Pour la mise à terre et à l’eau, la F. F. V. a
étudié un équipement standard pour les séries officielles. Pour les petites
séries, un chariot sur pneus sera suffisant. Un club équipé en dériveurs légers
aura intérêt à pouvoir rentrer chaque soir tous ses bateaux. Ceux-ci resteront
bien propres et se conserveront en excellent état.
Les petites sociétés dont les moyens financiers sont
modestes réduiront leur club house à un simple abri. La location d’une grange
de ferme est, dans certains cas, une solution de début. Une cabane en planches
avec toit en zinc ou fibro-ciment peut également suffire. Plus tard, les
recettes augmentant avec les adhésions, on adjoindra un hangar à matériel et un
vestiaire, en attendant la salle de réunion et le bar.

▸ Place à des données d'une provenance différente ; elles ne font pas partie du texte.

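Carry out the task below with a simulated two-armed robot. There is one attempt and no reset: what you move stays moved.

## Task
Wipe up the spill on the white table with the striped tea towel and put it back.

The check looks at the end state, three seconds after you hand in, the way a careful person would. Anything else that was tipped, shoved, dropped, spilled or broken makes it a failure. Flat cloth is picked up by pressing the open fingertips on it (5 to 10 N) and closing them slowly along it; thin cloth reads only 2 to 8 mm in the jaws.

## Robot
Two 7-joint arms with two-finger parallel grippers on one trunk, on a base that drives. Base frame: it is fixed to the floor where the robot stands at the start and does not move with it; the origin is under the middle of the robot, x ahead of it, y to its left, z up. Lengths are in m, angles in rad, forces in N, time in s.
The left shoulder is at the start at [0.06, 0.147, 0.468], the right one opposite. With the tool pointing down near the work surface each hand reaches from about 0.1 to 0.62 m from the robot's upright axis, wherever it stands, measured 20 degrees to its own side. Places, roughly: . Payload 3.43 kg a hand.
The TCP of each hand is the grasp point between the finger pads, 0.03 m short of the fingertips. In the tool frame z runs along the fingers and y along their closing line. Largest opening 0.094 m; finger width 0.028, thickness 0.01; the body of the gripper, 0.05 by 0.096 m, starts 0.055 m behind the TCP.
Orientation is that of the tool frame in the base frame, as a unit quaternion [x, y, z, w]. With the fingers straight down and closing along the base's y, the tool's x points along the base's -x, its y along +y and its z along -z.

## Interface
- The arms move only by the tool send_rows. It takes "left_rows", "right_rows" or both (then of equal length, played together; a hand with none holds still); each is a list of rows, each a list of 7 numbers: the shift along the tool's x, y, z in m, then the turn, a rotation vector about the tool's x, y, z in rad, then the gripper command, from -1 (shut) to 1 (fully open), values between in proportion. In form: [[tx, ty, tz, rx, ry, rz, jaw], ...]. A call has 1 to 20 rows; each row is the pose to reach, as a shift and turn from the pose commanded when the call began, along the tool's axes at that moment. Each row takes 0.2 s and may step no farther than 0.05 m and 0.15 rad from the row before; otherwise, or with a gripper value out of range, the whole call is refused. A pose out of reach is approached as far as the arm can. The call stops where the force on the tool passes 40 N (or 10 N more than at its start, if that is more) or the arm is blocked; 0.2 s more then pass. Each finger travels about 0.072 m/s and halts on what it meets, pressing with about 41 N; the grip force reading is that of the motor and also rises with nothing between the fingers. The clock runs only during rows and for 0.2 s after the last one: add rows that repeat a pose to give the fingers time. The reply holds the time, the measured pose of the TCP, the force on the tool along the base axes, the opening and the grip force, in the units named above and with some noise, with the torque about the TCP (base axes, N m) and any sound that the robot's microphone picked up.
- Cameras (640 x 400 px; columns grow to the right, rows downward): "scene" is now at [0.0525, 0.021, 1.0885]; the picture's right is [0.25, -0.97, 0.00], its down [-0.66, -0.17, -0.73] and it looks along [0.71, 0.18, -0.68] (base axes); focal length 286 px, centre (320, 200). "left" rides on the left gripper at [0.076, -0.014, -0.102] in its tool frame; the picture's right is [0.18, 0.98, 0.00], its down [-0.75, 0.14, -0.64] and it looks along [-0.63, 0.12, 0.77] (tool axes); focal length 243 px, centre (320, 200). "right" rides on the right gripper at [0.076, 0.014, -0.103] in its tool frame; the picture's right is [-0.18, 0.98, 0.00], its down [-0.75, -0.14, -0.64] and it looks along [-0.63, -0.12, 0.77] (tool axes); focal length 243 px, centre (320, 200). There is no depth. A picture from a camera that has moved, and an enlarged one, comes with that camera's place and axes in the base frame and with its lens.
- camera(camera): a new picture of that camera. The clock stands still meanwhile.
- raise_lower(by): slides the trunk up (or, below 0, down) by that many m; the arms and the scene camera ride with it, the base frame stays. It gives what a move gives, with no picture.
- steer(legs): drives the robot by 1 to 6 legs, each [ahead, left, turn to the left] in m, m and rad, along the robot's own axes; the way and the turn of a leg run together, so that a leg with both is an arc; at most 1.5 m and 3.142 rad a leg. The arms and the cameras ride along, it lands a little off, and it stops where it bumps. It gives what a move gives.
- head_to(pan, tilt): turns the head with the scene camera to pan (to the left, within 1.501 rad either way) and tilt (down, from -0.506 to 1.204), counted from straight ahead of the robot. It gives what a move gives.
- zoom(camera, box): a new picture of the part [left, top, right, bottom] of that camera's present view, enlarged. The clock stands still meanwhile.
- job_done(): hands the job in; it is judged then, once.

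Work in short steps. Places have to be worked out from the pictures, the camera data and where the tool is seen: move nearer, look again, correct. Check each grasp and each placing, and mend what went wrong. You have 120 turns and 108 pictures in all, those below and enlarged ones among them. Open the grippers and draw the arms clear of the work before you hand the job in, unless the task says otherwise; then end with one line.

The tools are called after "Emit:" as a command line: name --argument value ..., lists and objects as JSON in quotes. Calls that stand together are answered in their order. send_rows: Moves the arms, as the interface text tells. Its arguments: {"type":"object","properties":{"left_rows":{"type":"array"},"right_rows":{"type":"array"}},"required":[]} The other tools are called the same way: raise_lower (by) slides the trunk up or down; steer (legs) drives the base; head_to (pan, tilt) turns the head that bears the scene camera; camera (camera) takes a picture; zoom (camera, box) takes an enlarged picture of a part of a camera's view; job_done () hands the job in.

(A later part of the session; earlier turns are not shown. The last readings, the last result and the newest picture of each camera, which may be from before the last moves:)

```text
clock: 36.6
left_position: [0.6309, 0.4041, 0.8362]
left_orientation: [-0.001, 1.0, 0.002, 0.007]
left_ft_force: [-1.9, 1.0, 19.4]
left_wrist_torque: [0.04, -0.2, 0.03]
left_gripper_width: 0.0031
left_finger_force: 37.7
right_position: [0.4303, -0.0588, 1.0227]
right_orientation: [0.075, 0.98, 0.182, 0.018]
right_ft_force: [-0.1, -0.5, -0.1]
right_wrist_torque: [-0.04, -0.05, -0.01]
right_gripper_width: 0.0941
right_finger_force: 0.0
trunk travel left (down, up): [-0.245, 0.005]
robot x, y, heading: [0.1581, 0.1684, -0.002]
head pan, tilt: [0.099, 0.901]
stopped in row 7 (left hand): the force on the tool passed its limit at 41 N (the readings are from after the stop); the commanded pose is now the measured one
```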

Tout le reste viendra plus tard, et certainement beaucoup
plus vite qu’on ne le pense. Chacun paiera de sa personne et suivant ses
moyens. Certains clubs se sont ainsi constitués sans bourse délier, l’un
prêtant son camion et ses ouvriers, l’autre offrant des bois et des matériaux
de construction. Aux dirigeants de savoir profiter de l’enthousiasme du début
et des bonnes volontés.
L’essentiel, c’est le départ. Il suffit d’un animateur avec
sa ferveur. Toutes les grandes choses de ce monde ont été faites avec une
volonté et une foi.
A. PIERRE.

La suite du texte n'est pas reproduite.